Text extract:
↓↓↓

The Shocking Story of the First Heart Transplant in the Segregated South

by Chip Jones

Pub Date: Aug. 18th, 2020
ISBN: 978-1-982107-52-9
Publisher: Jeter Publishing/Gallery Books

Another sad tale of virulent racism—this time involving the medical community—at the height of the civil rights movement.

Jones is a Pulitzer Prize–nominated journalist with deep roots in Virginia’s still-divided communities, so the reportage is unsurprisingly solid, and the depths and repercussions of the story he discovered are startling. The author takes the time to put the history of organ transplants and their various failures and successes into context before he arrives at the pivotal event of his narrative. In May 1968, African American factory worker Bruce Tucker fell off a brick wall and fractured his skull. Brought to the Medical College of Virginia’s emergency room, Tucker was found to have suffered a grave injury. This caught the attention of Drs. David Hume and Richard Lower, who made the decision to take Tucker’s heart and transplant it into Joseph Klett, a white businessman with severe heart disease. From here, the story morphs into something of a sociological mystery. Tucker’s family discovered his organs were missing at the funeral home, dogged reporters attempted to chase down the facts, and hospital staff and administrators wrestled with the ethics of what they had done. There was also a hotly contested legal battle that emerged when Tucker’s family sued the hospital, igniting a face-off between Jack Russell, known for “defending physicians named in medical malpractice suits,” and Doug Wilder, the Tucker family’s attorney and “one of the best-known African American trial lawyers practicing in the state capital.” This is a powerful story that examines institutional racism, mortality, medical ethics, and the nature of justice for black men living in the American South. The author also offers two chilling codas, one involving the discovery of a mass grave and the other chronicling his search for Tucker’s son some 50 years later.

A moving exploration of an unthinkable trespass against an innocent man.

↑↑↑

Dataset content:
↓↓↓

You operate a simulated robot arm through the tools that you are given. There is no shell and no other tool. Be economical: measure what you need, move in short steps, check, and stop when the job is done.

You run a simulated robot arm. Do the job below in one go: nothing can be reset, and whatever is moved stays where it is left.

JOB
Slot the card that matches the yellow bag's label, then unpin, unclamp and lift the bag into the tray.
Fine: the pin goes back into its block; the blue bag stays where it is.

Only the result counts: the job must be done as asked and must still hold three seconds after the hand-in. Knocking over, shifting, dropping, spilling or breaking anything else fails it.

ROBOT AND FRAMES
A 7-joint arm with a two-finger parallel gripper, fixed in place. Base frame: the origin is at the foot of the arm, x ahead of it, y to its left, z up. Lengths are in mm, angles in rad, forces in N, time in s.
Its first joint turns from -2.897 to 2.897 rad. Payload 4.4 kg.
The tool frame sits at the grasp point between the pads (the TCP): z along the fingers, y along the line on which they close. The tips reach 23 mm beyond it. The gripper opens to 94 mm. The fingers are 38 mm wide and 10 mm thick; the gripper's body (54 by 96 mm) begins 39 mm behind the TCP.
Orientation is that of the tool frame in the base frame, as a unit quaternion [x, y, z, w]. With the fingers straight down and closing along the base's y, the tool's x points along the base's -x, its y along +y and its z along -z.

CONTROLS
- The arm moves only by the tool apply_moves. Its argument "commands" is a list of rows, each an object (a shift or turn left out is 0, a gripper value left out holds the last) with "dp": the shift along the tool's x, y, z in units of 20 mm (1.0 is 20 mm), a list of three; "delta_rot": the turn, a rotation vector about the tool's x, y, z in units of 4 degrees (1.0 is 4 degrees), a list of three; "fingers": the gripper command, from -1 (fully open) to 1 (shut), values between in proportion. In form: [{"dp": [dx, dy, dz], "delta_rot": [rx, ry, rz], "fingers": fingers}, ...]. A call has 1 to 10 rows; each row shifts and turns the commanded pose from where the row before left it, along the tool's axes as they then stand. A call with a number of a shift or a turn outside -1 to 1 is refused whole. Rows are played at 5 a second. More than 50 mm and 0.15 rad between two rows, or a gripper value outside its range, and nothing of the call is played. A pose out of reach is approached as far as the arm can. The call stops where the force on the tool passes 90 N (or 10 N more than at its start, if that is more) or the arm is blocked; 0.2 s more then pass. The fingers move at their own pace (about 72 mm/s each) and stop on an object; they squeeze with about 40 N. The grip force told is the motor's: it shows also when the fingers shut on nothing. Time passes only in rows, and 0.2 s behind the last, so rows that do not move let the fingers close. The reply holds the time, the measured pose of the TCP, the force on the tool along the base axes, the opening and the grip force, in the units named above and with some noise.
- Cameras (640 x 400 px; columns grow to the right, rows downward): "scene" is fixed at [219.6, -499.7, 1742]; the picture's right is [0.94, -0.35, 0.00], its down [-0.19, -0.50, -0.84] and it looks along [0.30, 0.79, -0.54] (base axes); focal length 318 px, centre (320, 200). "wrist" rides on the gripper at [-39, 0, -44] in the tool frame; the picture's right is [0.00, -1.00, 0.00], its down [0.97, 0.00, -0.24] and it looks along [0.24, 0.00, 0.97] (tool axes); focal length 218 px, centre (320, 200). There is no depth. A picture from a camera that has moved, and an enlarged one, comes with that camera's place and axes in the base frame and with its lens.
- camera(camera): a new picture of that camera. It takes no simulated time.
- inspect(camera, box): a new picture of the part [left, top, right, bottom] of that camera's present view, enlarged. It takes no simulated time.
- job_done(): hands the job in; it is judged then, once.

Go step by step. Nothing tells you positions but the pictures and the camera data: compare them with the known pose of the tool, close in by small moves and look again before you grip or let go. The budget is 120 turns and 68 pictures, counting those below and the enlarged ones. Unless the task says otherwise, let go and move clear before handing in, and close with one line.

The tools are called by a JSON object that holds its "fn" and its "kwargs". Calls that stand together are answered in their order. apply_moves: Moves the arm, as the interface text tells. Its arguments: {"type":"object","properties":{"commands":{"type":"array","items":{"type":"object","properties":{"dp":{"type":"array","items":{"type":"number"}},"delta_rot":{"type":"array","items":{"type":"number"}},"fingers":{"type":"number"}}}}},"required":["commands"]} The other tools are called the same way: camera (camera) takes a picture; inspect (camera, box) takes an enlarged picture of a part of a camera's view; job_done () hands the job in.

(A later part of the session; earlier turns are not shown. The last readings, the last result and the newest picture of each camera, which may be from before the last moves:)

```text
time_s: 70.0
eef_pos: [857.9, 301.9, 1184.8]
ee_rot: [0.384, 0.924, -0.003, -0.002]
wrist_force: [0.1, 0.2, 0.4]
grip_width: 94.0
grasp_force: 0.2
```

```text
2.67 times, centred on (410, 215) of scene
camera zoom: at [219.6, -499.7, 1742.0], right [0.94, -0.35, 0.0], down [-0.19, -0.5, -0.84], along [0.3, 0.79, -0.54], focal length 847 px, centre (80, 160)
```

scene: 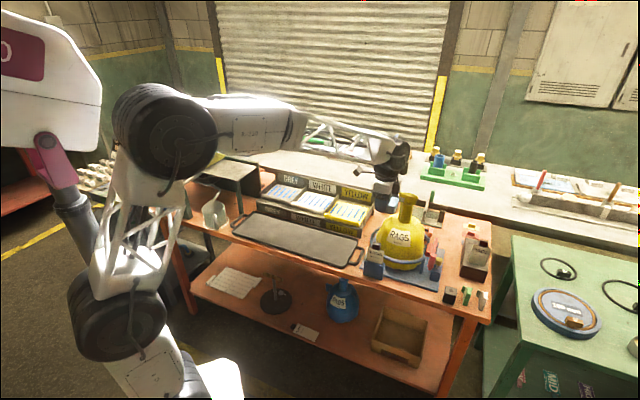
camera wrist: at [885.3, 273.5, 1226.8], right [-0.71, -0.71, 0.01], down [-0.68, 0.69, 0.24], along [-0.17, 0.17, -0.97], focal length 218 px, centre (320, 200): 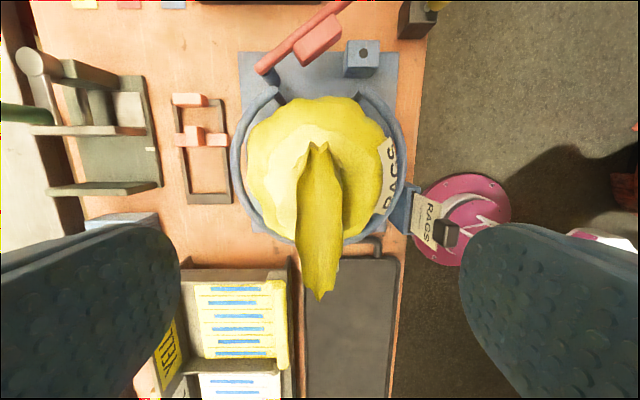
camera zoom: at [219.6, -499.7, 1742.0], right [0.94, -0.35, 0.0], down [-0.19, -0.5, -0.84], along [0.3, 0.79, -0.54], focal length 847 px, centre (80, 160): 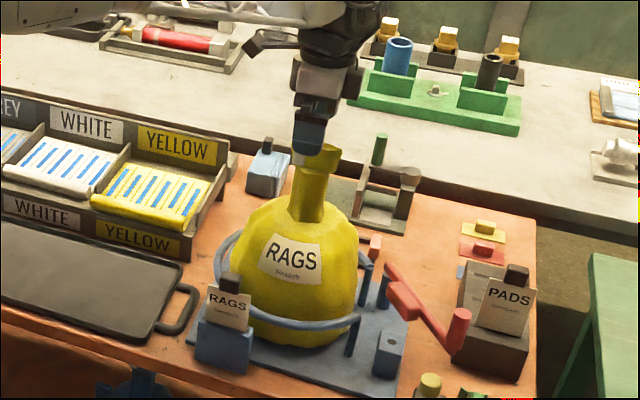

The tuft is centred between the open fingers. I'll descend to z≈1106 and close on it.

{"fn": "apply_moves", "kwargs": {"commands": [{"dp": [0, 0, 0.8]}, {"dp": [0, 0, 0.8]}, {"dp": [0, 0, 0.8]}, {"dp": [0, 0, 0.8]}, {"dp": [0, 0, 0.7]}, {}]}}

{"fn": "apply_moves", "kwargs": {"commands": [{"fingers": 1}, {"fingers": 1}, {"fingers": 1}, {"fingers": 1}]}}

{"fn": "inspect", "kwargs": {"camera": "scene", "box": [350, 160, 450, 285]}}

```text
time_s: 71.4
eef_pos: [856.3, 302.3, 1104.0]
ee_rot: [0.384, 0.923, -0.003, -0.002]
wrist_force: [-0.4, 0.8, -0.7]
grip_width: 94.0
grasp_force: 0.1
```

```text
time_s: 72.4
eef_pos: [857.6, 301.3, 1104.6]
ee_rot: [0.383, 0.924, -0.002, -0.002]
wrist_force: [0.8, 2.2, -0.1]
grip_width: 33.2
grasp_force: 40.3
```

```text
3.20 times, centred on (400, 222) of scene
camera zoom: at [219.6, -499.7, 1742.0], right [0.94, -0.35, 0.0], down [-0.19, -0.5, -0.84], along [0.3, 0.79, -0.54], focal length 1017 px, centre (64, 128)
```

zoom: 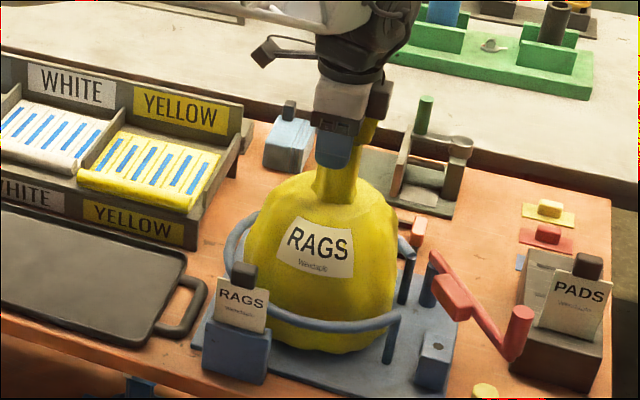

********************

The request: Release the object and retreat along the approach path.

↑↑↑

Retype the section of the text extract that opens with "Pub Date: Aug." and closes with "civil rights movement.".

Worked solution:
Pub Date: Aug. 18th, 2020
ISBN: 978-1-982107-52-9
Publisher: Jeter Publishing/Gallery Books

Another sad tale of virulent racism—this time involving the medical community—at the height of the civil rights movement.